AI-based remaining useful life prediction for transmission systems: Integrating operating conditions with TimeGAN and CNN-LSTM networks

The remaining useful life (RUL) prediction is key for ensuring the stability of transmission power systems. However, there is no sufficient actual life-cycle, and no mature physics-of-failure model of the power transmission facilities, which make it difficult to predict RUL. In this paper, we propose an AI-based transmission line RUL prediction method which incorporates the measured operating conditions of each line. The proposed method sets the basic linear asset unit as one cable segment and joint boxes on both sides. A feature extraction and piecewise-based RUL model was designed using asset data from 1,458 actual transmission lines accumulated by measuring unit over a period of 44 years.
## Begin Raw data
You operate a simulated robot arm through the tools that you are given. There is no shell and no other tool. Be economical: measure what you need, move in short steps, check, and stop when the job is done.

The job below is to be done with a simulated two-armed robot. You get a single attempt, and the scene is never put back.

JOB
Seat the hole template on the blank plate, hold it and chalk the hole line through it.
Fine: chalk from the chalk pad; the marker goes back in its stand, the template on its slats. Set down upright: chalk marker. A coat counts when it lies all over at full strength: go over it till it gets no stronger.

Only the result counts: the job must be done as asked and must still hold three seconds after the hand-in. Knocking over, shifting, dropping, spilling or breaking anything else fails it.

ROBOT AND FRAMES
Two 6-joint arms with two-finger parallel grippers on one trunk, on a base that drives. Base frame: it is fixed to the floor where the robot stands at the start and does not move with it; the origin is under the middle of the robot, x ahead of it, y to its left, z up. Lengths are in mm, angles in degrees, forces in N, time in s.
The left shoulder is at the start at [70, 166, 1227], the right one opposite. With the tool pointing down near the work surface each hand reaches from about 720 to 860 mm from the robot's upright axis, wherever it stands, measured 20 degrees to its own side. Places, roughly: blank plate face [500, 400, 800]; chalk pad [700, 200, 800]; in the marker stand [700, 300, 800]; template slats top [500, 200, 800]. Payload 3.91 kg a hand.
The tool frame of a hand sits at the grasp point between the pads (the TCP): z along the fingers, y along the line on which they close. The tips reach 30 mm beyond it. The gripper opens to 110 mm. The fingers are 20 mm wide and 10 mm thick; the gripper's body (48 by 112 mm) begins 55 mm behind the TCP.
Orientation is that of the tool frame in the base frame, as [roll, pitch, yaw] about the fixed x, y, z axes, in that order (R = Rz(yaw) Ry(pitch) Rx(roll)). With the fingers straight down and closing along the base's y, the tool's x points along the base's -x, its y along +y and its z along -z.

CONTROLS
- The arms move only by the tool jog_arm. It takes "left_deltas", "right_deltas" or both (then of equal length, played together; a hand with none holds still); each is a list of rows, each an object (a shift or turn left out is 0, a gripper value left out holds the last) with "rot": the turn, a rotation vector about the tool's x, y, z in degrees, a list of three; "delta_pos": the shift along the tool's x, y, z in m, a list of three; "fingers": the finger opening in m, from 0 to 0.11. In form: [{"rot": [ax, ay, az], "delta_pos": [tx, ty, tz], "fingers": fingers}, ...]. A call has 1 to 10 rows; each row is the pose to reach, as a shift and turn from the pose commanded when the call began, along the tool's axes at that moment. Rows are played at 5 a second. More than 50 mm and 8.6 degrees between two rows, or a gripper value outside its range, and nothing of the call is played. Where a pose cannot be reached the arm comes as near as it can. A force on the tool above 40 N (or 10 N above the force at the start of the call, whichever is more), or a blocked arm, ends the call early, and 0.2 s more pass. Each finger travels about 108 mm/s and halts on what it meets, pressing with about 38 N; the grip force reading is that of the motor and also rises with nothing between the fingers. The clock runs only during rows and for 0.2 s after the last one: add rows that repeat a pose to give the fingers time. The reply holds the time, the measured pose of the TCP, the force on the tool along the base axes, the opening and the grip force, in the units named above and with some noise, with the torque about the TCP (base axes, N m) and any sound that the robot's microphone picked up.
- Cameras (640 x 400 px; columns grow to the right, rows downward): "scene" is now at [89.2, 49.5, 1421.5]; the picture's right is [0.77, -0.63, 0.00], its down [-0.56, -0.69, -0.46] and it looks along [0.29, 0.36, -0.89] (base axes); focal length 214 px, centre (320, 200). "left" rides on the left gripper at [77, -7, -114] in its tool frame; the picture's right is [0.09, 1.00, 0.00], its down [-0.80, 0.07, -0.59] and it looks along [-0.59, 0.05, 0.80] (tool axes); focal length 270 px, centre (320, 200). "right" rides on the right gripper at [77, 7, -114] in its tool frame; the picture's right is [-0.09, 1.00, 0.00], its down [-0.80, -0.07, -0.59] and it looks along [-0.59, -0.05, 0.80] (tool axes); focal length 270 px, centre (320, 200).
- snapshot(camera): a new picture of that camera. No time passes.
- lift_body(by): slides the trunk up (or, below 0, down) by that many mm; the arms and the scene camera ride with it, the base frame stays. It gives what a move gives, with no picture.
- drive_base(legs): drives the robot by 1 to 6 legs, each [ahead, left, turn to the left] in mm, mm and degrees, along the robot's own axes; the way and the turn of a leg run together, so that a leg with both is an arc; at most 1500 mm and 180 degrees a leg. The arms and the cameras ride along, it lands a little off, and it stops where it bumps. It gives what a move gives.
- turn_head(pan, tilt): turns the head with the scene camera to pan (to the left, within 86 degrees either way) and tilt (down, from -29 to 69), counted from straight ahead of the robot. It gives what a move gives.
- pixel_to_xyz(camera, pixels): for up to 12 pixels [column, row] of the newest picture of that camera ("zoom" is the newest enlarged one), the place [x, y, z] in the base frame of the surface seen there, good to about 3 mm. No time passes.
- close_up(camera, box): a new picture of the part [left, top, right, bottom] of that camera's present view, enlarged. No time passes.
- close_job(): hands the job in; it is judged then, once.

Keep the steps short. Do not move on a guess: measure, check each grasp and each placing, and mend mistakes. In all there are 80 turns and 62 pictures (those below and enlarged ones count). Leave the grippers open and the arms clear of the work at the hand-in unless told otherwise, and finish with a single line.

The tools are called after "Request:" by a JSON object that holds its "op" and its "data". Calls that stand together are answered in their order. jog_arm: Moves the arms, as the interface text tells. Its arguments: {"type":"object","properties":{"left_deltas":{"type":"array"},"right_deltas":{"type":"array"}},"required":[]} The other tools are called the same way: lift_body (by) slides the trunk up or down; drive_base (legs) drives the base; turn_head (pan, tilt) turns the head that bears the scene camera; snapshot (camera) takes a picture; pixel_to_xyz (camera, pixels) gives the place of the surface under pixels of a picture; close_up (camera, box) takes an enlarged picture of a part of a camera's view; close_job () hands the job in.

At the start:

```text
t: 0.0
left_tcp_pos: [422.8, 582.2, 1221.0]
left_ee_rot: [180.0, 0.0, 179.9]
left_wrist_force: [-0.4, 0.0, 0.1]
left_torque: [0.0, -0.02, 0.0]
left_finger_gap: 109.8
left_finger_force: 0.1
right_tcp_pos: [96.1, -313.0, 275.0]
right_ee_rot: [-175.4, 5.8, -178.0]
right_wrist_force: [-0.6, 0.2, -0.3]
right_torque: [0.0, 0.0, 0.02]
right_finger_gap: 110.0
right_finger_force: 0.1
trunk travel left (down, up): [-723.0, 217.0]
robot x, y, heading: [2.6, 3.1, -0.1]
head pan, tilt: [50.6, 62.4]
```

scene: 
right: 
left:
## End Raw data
Consequently, the RULs which depend on load operating conditions of target assets can be successfully predicted using CNN-LSTM. In addition, a data augmentation algorithm based on time-series generative adversarial networks was developed to address the issue of imbalanced failure data and further improve the accuracy of RUL prediction. The performance of the proposed RUL estimation method is further verified using real-world data. The proposed method shows an improvement in fault-healthy classification accuracy by 35.72%, 21.43%, and 7.14% compared to existing feature extraction methods, including deep neural networks (DNN), convolutional neural networks (CNN), and autoencoder (AE), respectively. Additionally, when compared to representative deep learning models for RUL estimation, it achieves the best performance with RMSE and Score of 0.074 and 0.066, respectively. Moreover, the proposed method is capable of accurately estimating RUL even for equipment in the early failure period, where the actual operating time is short.